# [Quoted text]
┌──
Identifying attribute interactions by interpreting model predictions: the case of grapevine yellows disease

The master’s thesis deals with the problem of interpreting black box machine learning models, explaining predictions with attributes’ contributions, and identifying attribute interactions in data sets. We address this in the case of grapevine disease, which causes crop losses and economic damage. Identification of useful gene markers would allow for earlier detection and containment of infection. The contribution of our work is in a new algorithm for identifying attribute interactions that consists of a method for interpreting model predictions called SHAP, and an algorithm for association rule mining called Apriori. The proposed algorithm successfully identified important attributes and their interactions on artificially generated data sets. The important attributes (genes) we found in the biological data set confirm the results of a previous study that served as a reference point. We also discovered strong association rules that describe possible attribute (gene) interactions, but were unable to draw any conclusions due to a lack of biological information about gene interactions in defense response of grapevine. The advantage of the algorithm is that it generates association rules based on attribute importance rather than using actual gene expression values, thus avoiding different levels of actual gene expression and only considering the genes’ contribution in the machine learning model. It can be used to find higher order interactions and the results (association rules) are interpretable. Its disadvantage is that the generation of association rules is done on discretized numerical attributes and is therefore dependent on the discretization method.
└──
Reproduce the entire quoted text without changes.

# [Given data]
┌──
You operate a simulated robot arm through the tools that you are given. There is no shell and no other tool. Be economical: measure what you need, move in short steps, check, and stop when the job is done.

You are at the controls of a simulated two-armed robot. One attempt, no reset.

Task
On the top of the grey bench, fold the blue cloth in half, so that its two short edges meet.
└──
# [Answer in full]
Identifying attribute interactions by interpreting model predictions: the case of grapevine yellows disease

The master’s thesis deals with the problem of interpreting black box machine learning models, explaining predictions with attributes’ contributions, and identifying attribute interactions in data sets. We address this in the case of grapevine disease, which causes crop losses and economic damage. Identification of useful gene markers would allow for earlier detection and containment of infection. The contribution of our work is in a new algorithm for identifying attribute interactions that consists of a method for interpreting model predictions called SHAP, and an algorithm for association rule mining called Apriori. The proposed algorithm successfully identified important attributes and their interactions on artificially generated data sets. The important attributes (genes) we found in the biological data set confirm the results of a previous study that served as a reference point. We also discovered strong association rules that describe possible attribute (gene) interactions, but were unable to draw any conclusions due to a lack of biological information about gene interactions in defense response of grapevine. The advantage of the algorithm is that it generates association rules based on attribute importance rather than using actual gene expression values, thus avoiding different levels of actual gene expression and only considering the genes’ contribution in the machine learning model. It can be used to find higher order interactions and the results (association rules) are interpretable. Its disadvantage is that the generation of association rules is done on discretized numerical attributes and is therefore dependent on the discretization method.